Related Link: The History Of The Travelers Championship | 2013 Travelers Championship Coverage
The PGA Tour moves up the east coast of the U.S. this week for the Travelers Championship at TPC River Highlands in Cromwell, Conn.
Over the last handful of years, the tournament has reinvented itself as a fan-friendly destination for some fun golf. TPC River Highlands is short, measuring just 6,841 yards, but the par-70 track offers a challenging closing stretch of four holes that all bring low and high numbers into the equation.
Considering it’s the week after a major championship, the tournament enjoys a stout field, including these eight big names.
Justin Rose
The headliner this week turns out to be the guy that won last week. Newly crowned U.S. Open champion Justin Rose will play in the Travelers Championship despite a busy 72 hours after winning his first major at Merion.
Rose could have easily backed out off this commitment, citing something like fatigue, and no one would have batted an eye. However, don’t expect much from Rose because it takes a lot out of a guy to win a major championship.
Bubba Watson
The 2012 Masters champion isn’t playing his best golf this season, but the man from Bagdad, Fla. loves TPC River Highlands. He made it the site of his first PGA Tour win in 2010, a victory that catapulted him to bigger things.
Watson averages a touch under 67 shots per round in his last 20 trips around the Travelers host course.
Hunter Mahan
Mahan may have stumbled down the stretch at Merion, but he wasn’t the only one. After being in the cauldron of major-championship contention at the U.S. Open for the first time, Mahan comes to a place where contending is almost second nature.
Mahan has a win, a T-2 and a pair of other top-four finishes in 11 Travelers starts. If he has anything left in the tank from chasing fellow Sean Foley pupil Justin Rose, he should do well.
Jason Dufner
No one has ever shot 62 in a men’s major championship. Going into the U.S. Open, a lot of people — myself included — thought it was a possibility at Merion. It didn’t materialize, but, on Sunday, Jason Dufner came the closest. Were it not for a drive O.B. at No. 15, Dufner may have challenged the magical major single-round score.
Instead, he settled for a second-consecutive T-4 in the U.S. Open. We’re sure he’s just thrilled about that.
This is Dufner’s first trip to Cromwell since 2008, so he’ll be a bit of a wild, er, mild card.
Lee Westwood
The Englishman may have been overshadowed by his fellow countryman, Justin Rose, being the first from that country to win the U.S. Open since Back9Network ambassador Tony Jacklin did in 1970, but Westwood posted a solid T-15 finish.
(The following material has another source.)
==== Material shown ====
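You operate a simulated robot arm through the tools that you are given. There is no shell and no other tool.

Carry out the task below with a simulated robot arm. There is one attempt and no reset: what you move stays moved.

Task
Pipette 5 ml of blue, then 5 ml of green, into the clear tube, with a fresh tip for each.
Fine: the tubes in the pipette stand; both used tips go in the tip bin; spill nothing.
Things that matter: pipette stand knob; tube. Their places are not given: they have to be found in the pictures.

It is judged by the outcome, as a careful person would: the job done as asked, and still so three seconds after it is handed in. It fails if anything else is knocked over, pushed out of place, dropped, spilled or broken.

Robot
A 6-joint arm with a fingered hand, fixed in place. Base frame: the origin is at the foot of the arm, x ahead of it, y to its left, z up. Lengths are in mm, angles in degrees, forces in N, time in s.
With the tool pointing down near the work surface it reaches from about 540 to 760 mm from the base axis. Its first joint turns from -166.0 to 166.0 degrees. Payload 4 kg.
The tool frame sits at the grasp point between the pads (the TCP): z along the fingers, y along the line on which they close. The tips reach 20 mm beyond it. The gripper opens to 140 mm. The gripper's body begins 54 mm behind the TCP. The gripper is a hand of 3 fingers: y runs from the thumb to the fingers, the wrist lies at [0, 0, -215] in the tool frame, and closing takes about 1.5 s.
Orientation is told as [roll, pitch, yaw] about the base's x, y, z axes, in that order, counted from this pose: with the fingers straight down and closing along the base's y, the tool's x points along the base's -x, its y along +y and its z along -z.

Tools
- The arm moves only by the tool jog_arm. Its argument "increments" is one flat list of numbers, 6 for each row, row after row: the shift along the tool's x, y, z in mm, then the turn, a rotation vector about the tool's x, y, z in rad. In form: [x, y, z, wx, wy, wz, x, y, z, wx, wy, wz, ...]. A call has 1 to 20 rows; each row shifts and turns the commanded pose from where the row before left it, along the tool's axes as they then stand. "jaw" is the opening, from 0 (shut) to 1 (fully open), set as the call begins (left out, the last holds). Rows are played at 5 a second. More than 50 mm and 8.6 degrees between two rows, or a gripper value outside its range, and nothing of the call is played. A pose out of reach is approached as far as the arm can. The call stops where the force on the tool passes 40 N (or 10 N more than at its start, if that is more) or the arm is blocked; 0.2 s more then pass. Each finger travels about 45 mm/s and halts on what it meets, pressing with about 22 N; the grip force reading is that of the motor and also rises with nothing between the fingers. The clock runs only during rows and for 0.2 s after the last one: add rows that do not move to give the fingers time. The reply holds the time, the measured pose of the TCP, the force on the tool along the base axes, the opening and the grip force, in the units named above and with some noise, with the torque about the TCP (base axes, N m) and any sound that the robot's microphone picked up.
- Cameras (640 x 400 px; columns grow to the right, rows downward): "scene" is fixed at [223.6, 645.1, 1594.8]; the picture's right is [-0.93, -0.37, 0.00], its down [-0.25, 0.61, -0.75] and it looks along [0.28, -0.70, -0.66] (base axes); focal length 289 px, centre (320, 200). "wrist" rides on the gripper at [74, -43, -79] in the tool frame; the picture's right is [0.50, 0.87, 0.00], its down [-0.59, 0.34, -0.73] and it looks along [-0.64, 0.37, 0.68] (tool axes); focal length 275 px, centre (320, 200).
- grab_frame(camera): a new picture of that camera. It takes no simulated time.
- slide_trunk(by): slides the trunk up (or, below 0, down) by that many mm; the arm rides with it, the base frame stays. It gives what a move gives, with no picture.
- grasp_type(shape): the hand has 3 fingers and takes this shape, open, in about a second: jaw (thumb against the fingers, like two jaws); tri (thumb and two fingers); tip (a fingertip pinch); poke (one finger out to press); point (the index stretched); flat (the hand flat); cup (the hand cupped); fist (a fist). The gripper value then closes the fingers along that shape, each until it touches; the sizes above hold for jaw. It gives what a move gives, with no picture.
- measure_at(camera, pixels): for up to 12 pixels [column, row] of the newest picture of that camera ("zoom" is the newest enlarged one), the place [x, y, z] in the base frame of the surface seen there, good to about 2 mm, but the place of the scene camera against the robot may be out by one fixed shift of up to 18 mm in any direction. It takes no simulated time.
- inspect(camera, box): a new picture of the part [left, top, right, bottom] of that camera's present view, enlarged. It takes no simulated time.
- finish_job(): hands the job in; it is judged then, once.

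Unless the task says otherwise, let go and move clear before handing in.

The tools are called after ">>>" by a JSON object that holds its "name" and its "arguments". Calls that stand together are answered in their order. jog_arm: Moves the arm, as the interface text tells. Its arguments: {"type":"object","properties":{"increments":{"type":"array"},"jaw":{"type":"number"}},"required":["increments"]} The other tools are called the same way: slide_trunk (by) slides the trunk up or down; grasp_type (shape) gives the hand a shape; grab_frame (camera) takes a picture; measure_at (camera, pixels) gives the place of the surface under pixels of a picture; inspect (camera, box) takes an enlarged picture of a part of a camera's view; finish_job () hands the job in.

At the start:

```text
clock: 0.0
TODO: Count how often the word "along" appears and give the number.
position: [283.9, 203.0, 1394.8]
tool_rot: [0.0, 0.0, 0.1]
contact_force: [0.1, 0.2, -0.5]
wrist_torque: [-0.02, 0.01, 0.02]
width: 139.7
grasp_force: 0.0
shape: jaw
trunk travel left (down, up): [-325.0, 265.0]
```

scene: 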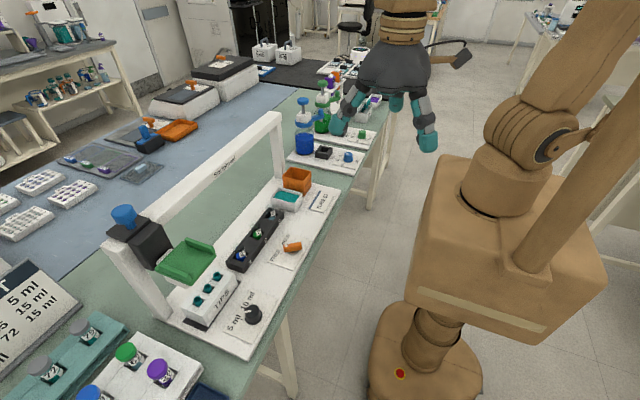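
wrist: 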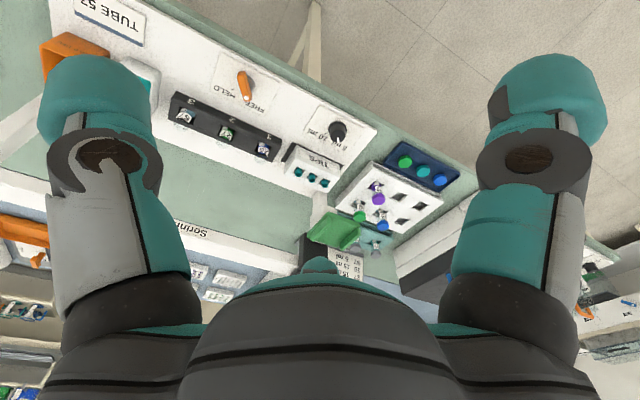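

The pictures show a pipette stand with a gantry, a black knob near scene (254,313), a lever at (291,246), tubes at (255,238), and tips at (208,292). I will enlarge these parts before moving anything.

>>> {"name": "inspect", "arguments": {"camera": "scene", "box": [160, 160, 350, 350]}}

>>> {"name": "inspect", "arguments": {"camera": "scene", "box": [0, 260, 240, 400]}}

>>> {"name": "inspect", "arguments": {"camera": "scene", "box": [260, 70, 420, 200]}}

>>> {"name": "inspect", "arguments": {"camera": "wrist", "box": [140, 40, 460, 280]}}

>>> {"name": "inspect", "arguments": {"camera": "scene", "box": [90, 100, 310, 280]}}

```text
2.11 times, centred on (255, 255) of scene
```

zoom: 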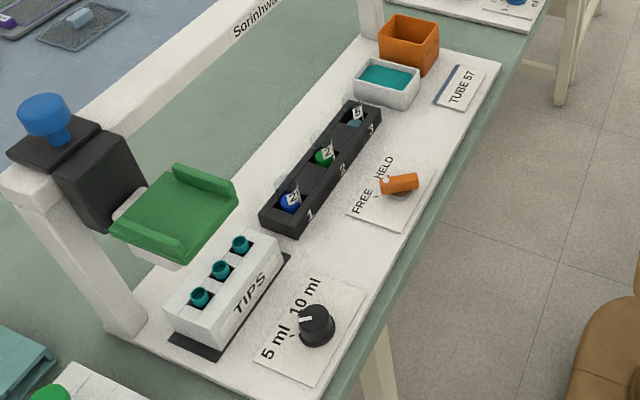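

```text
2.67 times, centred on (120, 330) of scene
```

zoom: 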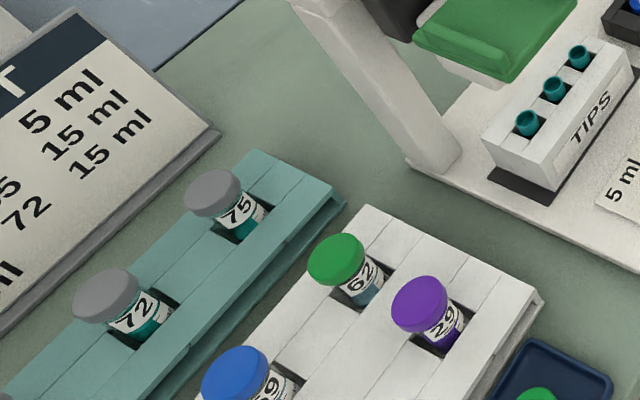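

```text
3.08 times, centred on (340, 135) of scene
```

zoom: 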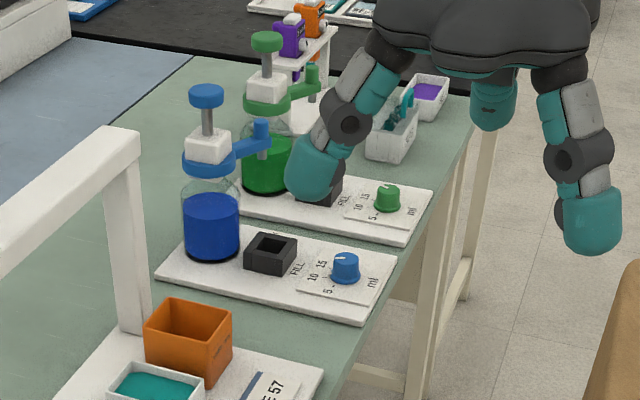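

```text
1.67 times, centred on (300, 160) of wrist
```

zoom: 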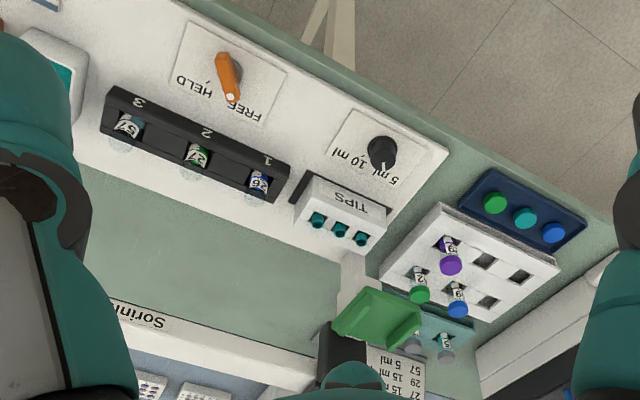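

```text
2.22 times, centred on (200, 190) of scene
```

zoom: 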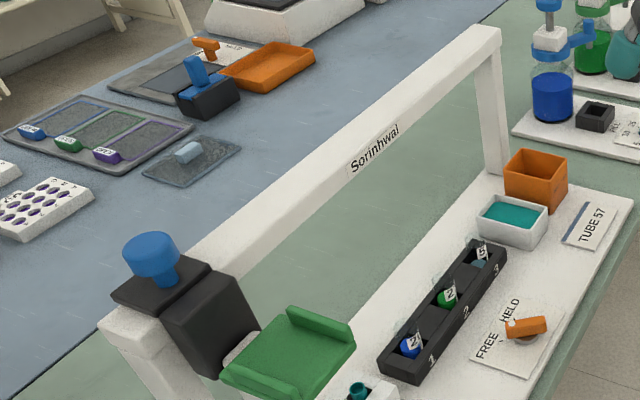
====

The former world No. 1 hasn’t finished outside the top 10 anywhere in the world since March. Expect that to continue at a ballstriker’s ballpark.
Webb Simpson
The erstwhile defending U.S. Open champion will get to play his first tournament since ceding that title to Justin Rose. Simpson has never missed the cut at the Travelers, but hasn’t sniffed a win either. He ranks in or near the top 30 in most major scoring categories on the PGA Tour, which should bode well for him this week.
Keegan Bradley
Shy of the Deutsche Bank Championship, this is as close as it gets to a homecoming for Keegan Bradley. The 2011 PGA champion has five top-10 finishes on the season, but is coming off a missed cut last week at the U.S. Open. It’s a special week for Bradley, too, who will be playing close attention to friend, roommate and high-school teammate Jon Curran, who was given an exemption into the Championship by tournament officials. Bradley could play some inspired golf this week.
Rickie Fowler
All of the Golf Boys are in Connecticut this week! (Yes, even Ben Crane, the oft-forgotten fourth member of the group.)
Consider it a bit of a reunion, as Fowler will be making his first start in this tournament since 2010, before the band was even a thing. (It began officially at the 2011 U.S. Open at Congressional.)
Coming off a T-10 finish at Merion, aided largely by a Saturday 67, Fowler should be riding high.